Thursday, April 13, 2000

Council yields on open meetings

BY Robert Anglen
The Cincinnati Enquirer

        Saying private meetings don't benefit the public, Cincinnati City Council voted Wednesday not to fight a state appeals court ruling prohibiting closed-door sessions.

        The 7-1 vote means the council will end its decades-old practice of holding private sessions to discuss legal strategy with attorneys, negotiate deals with developers and conduct performance reviews of city employees.

        “I don't see any point in spending any more taxpayer dollars to fight the decision,” said Councilman Pat DeWine, adding that the city charter is very clear. “It says meetings of council should be held in public.”

        The Ohio 1st District Court of Appeals last week ruled unanimously that the city's charter prohibits private meetings.

        The case went to the appeals court last year after The Cincinnati Enquirer sued when council met privately to discuss the performance of City Manager John Shirey.

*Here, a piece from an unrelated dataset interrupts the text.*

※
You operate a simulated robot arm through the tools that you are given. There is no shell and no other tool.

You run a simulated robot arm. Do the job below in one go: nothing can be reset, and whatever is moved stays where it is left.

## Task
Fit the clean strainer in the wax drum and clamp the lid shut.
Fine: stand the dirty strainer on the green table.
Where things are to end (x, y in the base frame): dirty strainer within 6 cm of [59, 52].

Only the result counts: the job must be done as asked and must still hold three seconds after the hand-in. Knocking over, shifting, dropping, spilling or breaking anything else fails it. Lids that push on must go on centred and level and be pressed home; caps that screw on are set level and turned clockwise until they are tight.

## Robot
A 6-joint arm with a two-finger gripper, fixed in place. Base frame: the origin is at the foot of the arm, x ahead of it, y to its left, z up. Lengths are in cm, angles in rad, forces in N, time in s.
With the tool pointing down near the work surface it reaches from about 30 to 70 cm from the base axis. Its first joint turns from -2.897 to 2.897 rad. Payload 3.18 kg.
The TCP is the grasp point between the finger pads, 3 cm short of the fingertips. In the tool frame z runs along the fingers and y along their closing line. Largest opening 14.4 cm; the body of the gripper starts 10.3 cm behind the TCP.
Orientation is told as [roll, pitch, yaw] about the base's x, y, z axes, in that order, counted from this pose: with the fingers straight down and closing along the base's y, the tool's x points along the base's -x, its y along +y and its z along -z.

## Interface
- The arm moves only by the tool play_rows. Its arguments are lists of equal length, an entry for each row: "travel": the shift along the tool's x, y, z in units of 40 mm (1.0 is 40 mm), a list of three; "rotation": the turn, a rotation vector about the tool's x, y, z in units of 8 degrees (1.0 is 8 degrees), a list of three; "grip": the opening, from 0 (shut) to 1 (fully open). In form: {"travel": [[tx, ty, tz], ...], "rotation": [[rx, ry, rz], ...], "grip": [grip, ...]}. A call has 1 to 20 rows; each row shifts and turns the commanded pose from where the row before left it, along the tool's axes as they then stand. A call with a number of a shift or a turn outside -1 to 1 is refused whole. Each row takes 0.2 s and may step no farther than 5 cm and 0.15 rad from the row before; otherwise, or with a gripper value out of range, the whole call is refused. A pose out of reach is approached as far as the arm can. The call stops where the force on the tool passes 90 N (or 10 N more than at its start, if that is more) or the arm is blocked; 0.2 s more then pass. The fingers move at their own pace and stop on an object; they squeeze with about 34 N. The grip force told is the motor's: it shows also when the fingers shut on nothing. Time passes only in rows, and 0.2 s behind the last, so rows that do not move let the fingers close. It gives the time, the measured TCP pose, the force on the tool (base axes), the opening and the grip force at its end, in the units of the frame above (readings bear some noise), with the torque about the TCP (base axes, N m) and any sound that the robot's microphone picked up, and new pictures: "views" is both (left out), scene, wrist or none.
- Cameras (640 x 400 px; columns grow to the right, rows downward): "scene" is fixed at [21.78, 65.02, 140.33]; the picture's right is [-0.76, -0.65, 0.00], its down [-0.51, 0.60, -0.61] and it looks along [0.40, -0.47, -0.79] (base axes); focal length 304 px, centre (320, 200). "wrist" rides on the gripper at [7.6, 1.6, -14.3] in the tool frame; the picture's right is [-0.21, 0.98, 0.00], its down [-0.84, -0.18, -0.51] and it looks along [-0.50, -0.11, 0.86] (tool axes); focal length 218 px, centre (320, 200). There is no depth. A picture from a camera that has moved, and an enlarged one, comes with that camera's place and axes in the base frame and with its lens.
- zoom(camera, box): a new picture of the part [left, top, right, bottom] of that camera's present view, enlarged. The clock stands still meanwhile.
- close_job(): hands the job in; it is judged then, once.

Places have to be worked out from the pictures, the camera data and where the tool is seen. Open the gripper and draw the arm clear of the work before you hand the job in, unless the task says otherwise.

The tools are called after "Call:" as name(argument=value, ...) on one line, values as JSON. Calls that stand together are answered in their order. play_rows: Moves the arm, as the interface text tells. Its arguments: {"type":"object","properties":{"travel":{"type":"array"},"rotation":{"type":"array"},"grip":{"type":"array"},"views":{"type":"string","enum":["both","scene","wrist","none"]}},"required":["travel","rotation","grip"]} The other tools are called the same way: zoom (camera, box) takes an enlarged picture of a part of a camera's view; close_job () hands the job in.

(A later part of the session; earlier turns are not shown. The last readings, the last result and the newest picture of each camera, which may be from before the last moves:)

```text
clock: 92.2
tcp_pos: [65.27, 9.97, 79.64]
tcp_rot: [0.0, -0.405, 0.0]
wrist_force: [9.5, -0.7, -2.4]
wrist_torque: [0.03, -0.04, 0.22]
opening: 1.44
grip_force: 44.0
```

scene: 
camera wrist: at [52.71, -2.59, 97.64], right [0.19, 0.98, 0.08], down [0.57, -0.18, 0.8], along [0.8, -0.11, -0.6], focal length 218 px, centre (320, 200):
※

        Councilman James Tarbell, who cast the only dissenting vote, called the ruling absurd and outrageous. He said that when the charter was created in the 1920s citizens were more understanding about the process and the necessity for closed-door meetings.

        Deputy City Solicitor Robert Johnstone told the council Wednesday that the appeals court ruling was flawed and that the city was ready to take its case to the Ohio Supreme Court.

        Mr. Johnston said memos would be the only way to communicate sensitive information from city lawyers to the City Council.

        Mr. Shirey said the decision would limit the information given to council.

        “It leaves us no options. We're not going to violate the law,” he said.

        To encourage public participation, council voted Wednesday to change the regular schedule to include one night meeting a month.

        From May and through November, council will hold its meeting on the third Wednesday of each month at 6 p.m. instead of 2 p.m.